** start **

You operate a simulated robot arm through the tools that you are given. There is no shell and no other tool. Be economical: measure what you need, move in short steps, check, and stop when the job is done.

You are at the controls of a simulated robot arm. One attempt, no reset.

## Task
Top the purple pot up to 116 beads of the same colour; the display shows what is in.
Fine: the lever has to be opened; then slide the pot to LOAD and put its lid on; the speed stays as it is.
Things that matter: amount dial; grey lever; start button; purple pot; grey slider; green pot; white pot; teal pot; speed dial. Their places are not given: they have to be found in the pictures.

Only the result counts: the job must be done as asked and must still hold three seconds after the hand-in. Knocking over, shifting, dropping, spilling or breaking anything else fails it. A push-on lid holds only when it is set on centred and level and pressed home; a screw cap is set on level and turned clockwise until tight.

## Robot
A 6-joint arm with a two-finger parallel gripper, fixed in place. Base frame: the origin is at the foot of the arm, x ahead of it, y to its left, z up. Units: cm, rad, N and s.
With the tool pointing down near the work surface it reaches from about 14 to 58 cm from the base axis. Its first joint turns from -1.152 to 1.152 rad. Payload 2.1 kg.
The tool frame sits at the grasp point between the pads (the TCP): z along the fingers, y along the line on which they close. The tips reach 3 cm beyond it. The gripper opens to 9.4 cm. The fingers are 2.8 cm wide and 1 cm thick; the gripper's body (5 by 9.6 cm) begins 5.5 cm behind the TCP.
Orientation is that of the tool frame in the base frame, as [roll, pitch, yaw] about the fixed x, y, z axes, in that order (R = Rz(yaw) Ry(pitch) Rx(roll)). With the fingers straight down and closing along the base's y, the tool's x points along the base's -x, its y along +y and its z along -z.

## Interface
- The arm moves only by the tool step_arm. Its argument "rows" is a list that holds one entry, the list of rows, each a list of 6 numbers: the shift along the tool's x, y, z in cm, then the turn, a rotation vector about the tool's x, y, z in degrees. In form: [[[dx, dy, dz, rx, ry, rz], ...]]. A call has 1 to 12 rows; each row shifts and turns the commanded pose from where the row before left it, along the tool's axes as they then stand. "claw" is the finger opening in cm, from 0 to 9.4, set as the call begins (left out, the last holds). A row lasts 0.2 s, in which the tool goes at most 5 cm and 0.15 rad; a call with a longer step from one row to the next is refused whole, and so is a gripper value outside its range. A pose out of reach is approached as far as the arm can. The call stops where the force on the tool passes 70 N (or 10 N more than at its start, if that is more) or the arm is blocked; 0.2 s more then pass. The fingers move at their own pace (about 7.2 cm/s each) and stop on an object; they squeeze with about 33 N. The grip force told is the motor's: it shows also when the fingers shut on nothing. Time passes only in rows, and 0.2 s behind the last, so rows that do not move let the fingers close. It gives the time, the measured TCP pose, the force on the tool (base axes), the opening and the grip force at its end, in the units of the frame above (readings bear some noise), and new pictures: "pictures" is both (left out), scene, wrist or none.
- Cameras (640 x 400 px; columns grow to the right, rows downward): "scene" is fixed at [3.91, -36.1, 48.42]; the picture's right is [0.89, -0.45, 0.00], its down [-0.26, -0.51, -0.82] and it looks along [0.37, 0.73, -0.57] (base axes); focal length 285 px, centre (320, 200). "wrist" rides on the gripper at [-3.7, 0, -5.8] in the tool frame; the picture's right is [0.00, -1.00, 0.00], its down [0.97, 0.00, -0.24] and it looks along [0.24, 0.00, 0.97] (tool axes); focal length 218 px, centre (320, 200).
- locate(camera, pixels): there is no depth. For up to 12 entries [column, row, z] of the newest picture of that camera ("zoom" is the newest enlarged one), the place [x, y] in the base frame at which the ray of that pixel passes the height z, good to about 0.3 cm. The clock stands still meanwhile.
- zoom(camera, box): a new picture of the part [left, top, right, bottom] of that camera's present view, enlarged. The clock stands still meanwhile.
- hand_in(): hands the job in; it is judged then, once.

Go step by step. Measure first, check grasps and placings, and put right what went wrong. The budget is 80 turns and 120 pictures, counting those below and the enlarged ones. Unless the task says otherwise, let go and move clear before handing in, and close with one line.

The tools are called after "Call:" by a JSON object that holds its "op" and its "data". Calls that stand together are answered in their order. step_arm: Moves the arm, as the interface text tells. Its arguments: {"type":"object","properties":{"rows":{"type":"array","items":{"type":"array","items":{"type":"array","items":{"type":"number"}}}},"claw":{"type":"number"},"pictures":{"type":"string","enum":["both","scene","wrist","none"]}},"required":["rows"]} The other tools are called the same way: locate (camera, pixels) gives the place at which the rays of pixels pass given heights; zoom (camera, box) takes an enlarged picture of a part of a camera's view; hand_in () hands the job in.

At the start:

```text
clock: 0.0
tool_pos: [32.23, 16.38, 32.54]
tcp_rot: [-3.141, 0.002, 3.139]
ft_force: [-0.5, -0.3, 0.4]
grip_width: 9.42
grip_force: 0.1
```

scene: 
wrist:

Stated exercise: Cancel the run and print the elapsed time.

** end **

Stated exercise: Lines that hold the word "lever" are the ones to return, every one of them.

Worked solution:
Fine: the lever has to be opened; then slide the pot to LOAD and put its lid on; the speed stays as it is.
Things that matter: amount dial; grey lever; start button; purple pot; grey slider; green pot; white pot; teal pot; speed dial. Their places are not given: they have to be found in the pictures.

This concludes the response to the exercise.